Il senso del limite/ La barriera infranta tra libertà e fede

Venerdì 27 Settembre 2019 di Mario Ajello
La sentenza della Consulta sul fine vita è tutt’altro che dogmatica e va a seguire, e non a precedere, un generale cambio di mentalità del Paese su questo argomento delicato e controverso. Al quale il Parlamento per polemiche strumentali e scontri ideologici non ha voluto e non ha saputo dare risposte, scegliendo il pilatismo invece di tracciare una rotta, che è quella che serve ai cittadini. 

La Corte come supplente della politica, ecco. Ed è andata a fotografare un cambiamento sociale. Molti di coloro che erano prevenuti, per motivi spirituali, culturali, religiosi, rispetto a uno strumento così estremo come il suicidio assistito, sembrano via via aver maturato la consapevolezza - al contatto con il dolore dei propri cari e con il proprio impegno di cura e di assistenza - di quanto non sia facile individuare un confine esatto e porre una barriera certa tra la fede e la libertà. S’è fatta strada l’idea, o almeno la sensazione, che la libertà di scelta sul suicidio assistito, in certe circostanze gravi, possa convivere con il personale credo religioso e con l’amore per la vita.

E può rivelarsi un modo, sia pur lacerante, per liberare dall’inferno della sofferenza il malato terminale e per liberare chi gli sta vicino - quando il percorso è ben condotto e in accordo con tutti i soggetti coinvolti - dalla colpa di sentirsi carnefice. 

Questa mutamento di mentalità - che sarebbe sbagliato definire ideologicamente la vittoria del diritto di avere diritti, anche quello più estremo di darsi e di dare la morte - e in generale la centralità del tema del fine vita sono sollecitati dai progressi della tecnica, dall’esistenza di farmaci e di macchine che, pur garantendo una sopravvivenza più lunga, pongono in maniera amplificata il problema etico: fin quando si può prolungare una vita che non è più vita?

«La tecnoscienza - come dice il filosofo Emanuele Severino - non conosce la verità e la rifugge come metafisica e non può nemmeno conoscere che cosa sia in verità la morte e l’angoscia per la morte». E dunque, su questo crinale, non può che intervenire quella che è l’essenza dell’autentica laicità: la cultura del limite.
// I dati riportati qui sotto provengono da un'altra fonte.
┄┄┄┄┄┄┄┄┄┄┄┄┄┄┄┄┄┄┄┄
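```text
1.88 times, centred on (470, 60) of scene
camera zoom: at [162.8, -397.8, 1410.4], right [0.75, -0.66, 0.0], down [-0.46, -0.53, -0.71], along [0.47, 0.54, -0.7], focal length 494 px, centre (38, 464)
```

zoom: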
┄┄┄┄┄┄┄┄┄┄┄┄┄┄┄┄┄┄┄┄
Perché le scienze, i farmaci, le macchine hanno conferito all’uomo un potere sulla vita e sulla morte che non deve necessariamente essere praticato, specie se offende la nostra dignità e va a colpire il profondo di certi valori etici.

Per tutti questi motivi, il fine vita è il tema giusto per sperimentare un approccio veramente laico (che è l’opposto di laicista) su una materia che lo richiede e lo merita al massimo grado. Le condizioni storiche per farlo forse ci sono. Così come il grande pensiero filosofico, da Plotino a Schopenauer e più avanti fino a noi, ha mosso critiche alla pratica del suicidio (Schopenauer lo considerava «azione inutile e stolta»), anche certo pensiero cattolico sembra avvicinarsi ormai a una cognizione del dolore, quando raggiunge punte di eccezionalità non più umanamente sopportabili, più dialettica e verrebbe da dire più pratica rispetto al canone teologico tradizionale. In questo cambiamento, la morte come liberazione non per forza resta un tabù. 

Ammettere il principio del fine vita quindi è in linea con lo sviluppo della società ma lo strumento va maneggiato con particolare cura, sennò salta il confine tra l’atto di liberazione e l’arbitraria interruzione di una vita. Il baricentro non può che essere la condivisione della scelta tra il malato quando è ancora cosciente, i medici, i familiari. 

Altrimenti, fuori da questo perimetro e in assenza di limiti, staccare la spina finisce per essere più che un suicidio assistito un arbitrio contro il valore della vita che è sacro anche per i laici. La valutazione attenta del «caso estremo» è la cruna dell’ago. E’ ciò in cui si concentrano e interagiscono i valori di chi crede e i principi di chi non crede. E in questa sintesi, se si trova, c’è l’essenza di tutto. C’è la libertà come senso di responsabilità.